The Fascinating Druids

I have always been fascinated by Stonehenge, since the very first time I heard about it. I asked the questions that many people asked: what was it? Who built it? Why did they build it? Why there?

Sadly, many of the “facts” I learned about Stonehenge were incredibly inaccurate. A history class in junior high actually said that Stonehenge was built and used by Druids. I had always had a fascination with druids, too, and I didn’t know until today that my history teacher (and the book he got it from) was wrong. I hate that I have been misinformed for all these years, but there is a sort of thrill that comes from learning the truth about what actually happened in history, and getting the real information.

A lot of things I thought I knew about druids were wrong, too.
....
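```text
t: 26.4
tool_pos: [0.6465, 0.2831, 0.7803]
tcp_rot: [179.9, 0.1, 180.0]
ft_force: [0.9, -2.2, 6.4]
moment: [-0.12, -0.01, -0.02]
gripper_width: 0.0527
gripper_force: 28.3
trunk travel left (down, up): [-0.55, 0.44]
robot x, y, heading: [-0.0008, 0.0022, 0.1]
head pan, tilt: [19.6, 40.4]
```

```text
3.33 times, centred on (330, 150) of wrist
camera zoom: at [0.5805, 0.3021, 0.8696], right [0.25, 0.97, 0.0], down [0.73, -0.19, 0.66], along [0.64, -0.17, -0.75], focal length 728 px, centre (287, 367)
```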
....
I thought they were only the religious leaders who lived a secluded life–not unlike monks in a monastery–and only came out to celebrate the major holidays with the locals: the winter solstice, the summer solstice, and Samhain (Halloween to us). I should have done more research on my own back then, but I don’t know what I would have found if I did. Thankfully, Google makes finding good academic sources fairly easy these days, and I found out that druids weren’t just religious leaders; they were the elites: yes, they were priests, but they were also the doctors, and poets of the Iron Age. Not much else is known about them, and there hasn’t been any artifact or piece of material culture that has been found that can be definitively be said to be of druidic origin.

We find the first written description of them is actually from Julius Caesar circa 50 BCE  in his writing Commentarii de Bello Gallico. He wrote that they had great power, being able to banish people from religious ceremonies, being exempt from paying taxes or entering military service, and he even claimed they were so revered among the people that they could walk between warring armies without insult or injury, and that the battle itself would stop around them.

Another author, Pomponius Mela, wrote something that I had heard before, that druids’ training was secret, and done deep in the forests and caves. It was all orally handed down, and it took a very long time to memorize. No oral history has been known to have survived, not in passing down or through transcription. I had heard that druids were both male and female, but Ronald Hutton, who wrote a book called The Pagan Religions of the Ancient British Isles, said that there has been no evidence anywhere to suggest that druids were anything but male. A professor named Phillip Freeman thinks that this is because the female class of druids were called Dryades (which translates to ‘Druidess’). He researched histories and biographies of the times and concluded that these women often undertook the same functions as druids, including religious ceremonies and prophecy.

The priestly order of druids were eradicated from the British Isles by Christians, but they stayed around as bards up through the thirteenth century.

It’s amazing how little we know about this group of people, and how much speculation they have caused. Whether or not they have any actual connection to Stonehenge (and I believe that there is a slight possibility that they were among those who gathered and used it, and that druids were even buried there), druids were fascinating.

One thought on “The Fascinating Druids

  1. First off, your post is really well written. Also, your topic is really interesting! I have to say, when Dr. Watrall mentioned druids today in class, I was pretty excited. My only exposure to anything druid-related has been through pop culture references, such as the “Diablo” game franchise and the “Game of Thrones” book series. In both, they were portrayed as master animal handlers, and some druids even had the power to control the minds and actions of their pets. While this would be amazing, I didn’t expect anything of the like to come up in the class discussion today. What was noteworthy, however, was the status that druids held in society. It is exactly the opposite of how druids were portrayed in any media source I had come upon. Perhaps in reality, druids did have more of a personal connection with nature than most other people… but that still doesn’t explain the animal shape-shifting. It would be interesting to learn exactly how this public image of druids has transformed over time, and what factors sped in this transition from elites to hermits. Maybe this reclusive image came from a persecuting group hoping to tarnish the name of the druids, and that the characteristics they assigned to them were deemed unfavorable in their day. In any case, someone felt that druids were a threat to their success, and decided to eradicate them for their own well being.